Milford has another marine visitor garnering attention. About a week ago it was a pod of possibly pilot whales that appeared on a local Facebook posting. This week, Scott Harper shared photos of a seal after taking the shots Sunday at Caswell Cove.
Harper, who works in HVAC but shoots photos on the side, said a friend who has a boat at Caswell Cove initially posted a photograph of the seal. Harper thought his friend was traveling and took the photo in another state. When Harper found out the seal was right here in Milford, he hopped in his work van and headed over.
The seal was still at Caswell Cove when he arrived, and Harper managed to get within several feet of the seal. At that proximity, the seal did start “hopping and barking” Harper said, but generally it was calm.
Harper said the seal looked perfectly healthy to him: He zoomed in with his camera and didn’t see any cuts or marks.
Dave Sigworth, publicist for the Maritime Aquarium, said the seal is a harbor seal, “which is the species of seal that, since about the mid-1990s, commonly comes in to Long Island Sound each winter. They migrate down from the Gulf of Maine. There is a very small year-round population in the Sound, but the numbers increase greatly at this time of year with the migration.”
Sigworth said the seal is likely fine.
“It’s not beached,” Sigworth said. “Seals will come out of the water to rest; a behavior called ‘hauling out.’ They frequently haul out on rocks and shoals exposed at low tide, but you’ll also see them sometimes on the beach, waterfront backyards and (obviously) docks.”
Harper said he was told the seal was first spotted at Caswell Cove on Sunday, spent time swimming around the marina and then jumped up on the docks.

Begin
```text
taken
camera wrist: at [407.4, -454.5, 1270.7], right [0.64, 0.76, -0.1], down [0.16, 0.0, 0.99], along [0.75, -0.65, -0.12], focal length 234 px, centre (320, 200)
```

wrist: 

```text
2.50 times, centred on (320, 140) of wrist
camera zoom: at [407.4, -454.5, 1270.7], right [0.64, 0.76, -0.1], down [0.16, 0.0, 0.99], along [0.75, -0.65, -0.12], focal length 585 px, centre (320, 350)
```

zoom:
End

Harper grew up in Milford and never saw a seal here before. “That’s why when they said it was in Milford, I raced right over,” he said.
Dotti Bateman, president of the Caswell Cove Condo Association, hasn’t seen the seal yet herself but she shared Harper’s photo on her Facebook page, and she’s been keeping an eye out for the seal.
“He was there yesterday,” Bateman said on Tuesday, “but I don't think it is the same spot each time. I’ve been looking through my binoculars, but I can't see all the dock from here.”
Sigworth said this is a good time to remind people that seals are federally protected marine mammals, and it is illegal to approach or bother them.
“It also is dangerous because they will bite,” Sigworth said. “Also, the seals on Cape Cod and northern New England this summer were troubled by an influenza virus — capable of being shared between humans and animals — and a phocine distemper virus — unknown if it can be transmitted to dogs, but possibly.”
The National Oceanic & Atmospheric Administration (NOAA) recommends staying 100 yards away from seals and other marine mammals, and keeping dogs on a leash and not allowing them to approach seals, he added.
“If a seal does seem to be injured or sick — perhaps hasn’t moved from its haul-out spot for 24 hours — then a call should be placed to Mystic Aquarium, which is the rescue/rehab facility for all of Connecticut,” Sigworth said.
The 24-hour number for Mystic Aquarium is 860-572-5955, ext. 107.